“Every whisky is a liquid joy that unfolds sip after sip.” – Georgie Bell




Georgie Bell is the international ambassador for the Scotch Malt Whisky Society. The geography graduate decided to switch paths after falling in love with single malt and the world of whisky, even doing a highly technical diploma in distillation. Here she talks about what drew her to the job, why she believes everyone should try whisky and why there’s sometimes nothing better than a good dram with friends.







You are known for being supremely passionate about whisky. What got you into it?

Before starting at the society I was a cocktail bartender in Edinburgh for 4 years, both part and full time while at university. In the beginning I really didn’t like whisky, but I kept trying it as I was in Scotland – so it would have been rude not to! I started on bourbon, often Makers Mark, as I thought it was sweeter and would drink it in Manhattans.

The dram that converted me, however, was a Glenmorangie Quinta Ruban with a little splash of water. The sweetness, combined with the rich flavours and elegant aftertaste hit all the right spots and I never looked back after that.

Why did you think whisky would make an interesting career choice?

When I graduated from university I wasn’t really sure what I wanted to do, but I did know that I wasn’t keen on moving back to London, as I knew that I loved Edinburgh. I thought maybe a career in the alcohol industry might suit me and the best way to do this would be to specialise in one spirit: I chose whisky because of my love of the spirit and everything surrounding it – tradition, heritage, production etc. The fact that there is no pre-determined career path is also quite a challenge and exciting as well; hopefully I’ll be able to carve my own.

What’s been one of your best experiences in working in whisky?

It’s hard to say, as there have been so many: whisky has been my working life over the past 2 years whilst at the Society. You meet the most unusual and interesting people here. Doing an impromptu tasting for Kim Cattrall is probably up there in the ‘Top 5’ moments!

I’ve met many amazing people and this often results in making new friends: an added bonus. Colleagues and customers in Edinburgh are so friendly, and I’m constantly learning from my peers who have taught me about whiskey and its heritage. I really enjoy sharing this knowledge, but I am well aware that I still have lots to learn.

Have you ever had to ‘prove’ yourself as a young female working in whisky?

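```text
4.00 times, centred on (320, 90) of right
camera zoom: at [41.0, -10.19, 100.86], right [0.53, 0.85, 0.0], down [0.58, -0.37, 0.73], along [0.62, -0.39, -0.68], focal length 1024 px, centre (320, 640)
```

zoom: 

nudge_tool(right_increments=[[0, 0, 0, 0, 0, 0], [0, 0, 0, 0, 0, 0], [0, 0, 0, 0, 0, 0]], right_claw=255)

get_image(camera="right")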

Of course, but then I believe that anyone starting out in a new career has to do the same thing. I often get quite a few shocked faces when I walk into a room to begin a tasting, especially corporate tastings, but I just see this as a challenge to win the group round by the end of the hour.

Over recent years interest in whisky has spread to a younger and more diverse group and it is exciting to be part of this transformation. I do think that there is a bigger problem with age though. Yes, experience comes with age, but knowledge, youthful enthusiasm, passion, drive and determination is a good place to start.

What attracted you to the SMWS?

The Society is a fantastic place to learn and to develop a passion for whisky. To have access to high quality whisky from 129 different distilleries is inspiring, and the emphasis placed on flavour rather than provenance is great.

One of the main reasons I originally wanted a job there was to develop my palate and really be able to describe taste and flavour; as a panel member I’ve been able to do this and more. It’s now lead me down a fascinating route of bringing together food, perfumery, the science of scent, taste and other sensory aspects when experiencing a whisky, which in turn has inspired the tastings I lead.

What achievement are you most proud of in your career?

I recently put myself through a diploma in distillation with the IBD, The Institute of Brewing and Distilling. As a Geography student I have very little background in science, so to launch into a bio-chemistry/engineering diploma was a challenge. But I was fascinated by the subject and enjoyed every second of it. I recently found out that I have been proposed for an award as a result of getting one of the highest marks, and I am incredibly proud of myself for achieving this.

Do you feel more women should or could be involved in the whisky industry?

Of course! I really think it is a great industry to be in. I believe that at the moment there is a surge in passionate whisky lovers who just happen to be women, and that women are slightly more vocal of this passion than men sometimes. If you are female, and want to get on board then there’s nothing stopping you.

How would you pitch the idea of working in whisky to someone interested in getting involved?

Working in the whisky industry provides you with the chance to be part of such a proud and traditional activity. It is also a challenge as whisky production is a business and nothing stands still in business.

Why would you recommend someone who’s never tried a good single malt to give it a go?

You’ll never know if you like it until you try it! Don’t think of it as whisky that you might have tasted before. Think of it as a collection of flavours, associations and memories ready to be explored. Every single malt delivers a new experience depending on mood, climate, diet etc. If you don’t like that particular whisky today, try it again tomorrow, or next week. Every whisky is a liquid joy that unfolds sip after sip.

What is your favourite memory of whisky drinking?

There are so many to choose from! Most recently it was sharing a dram or two of Monkey Shoulder with a group of friends after a very chilled out festival in Cambridge this summer. Being able to have a shared experience like that is really special; the love of whisky originally bought us all together and savouring the whisky as the sun went down over the site while comparing stories was magical.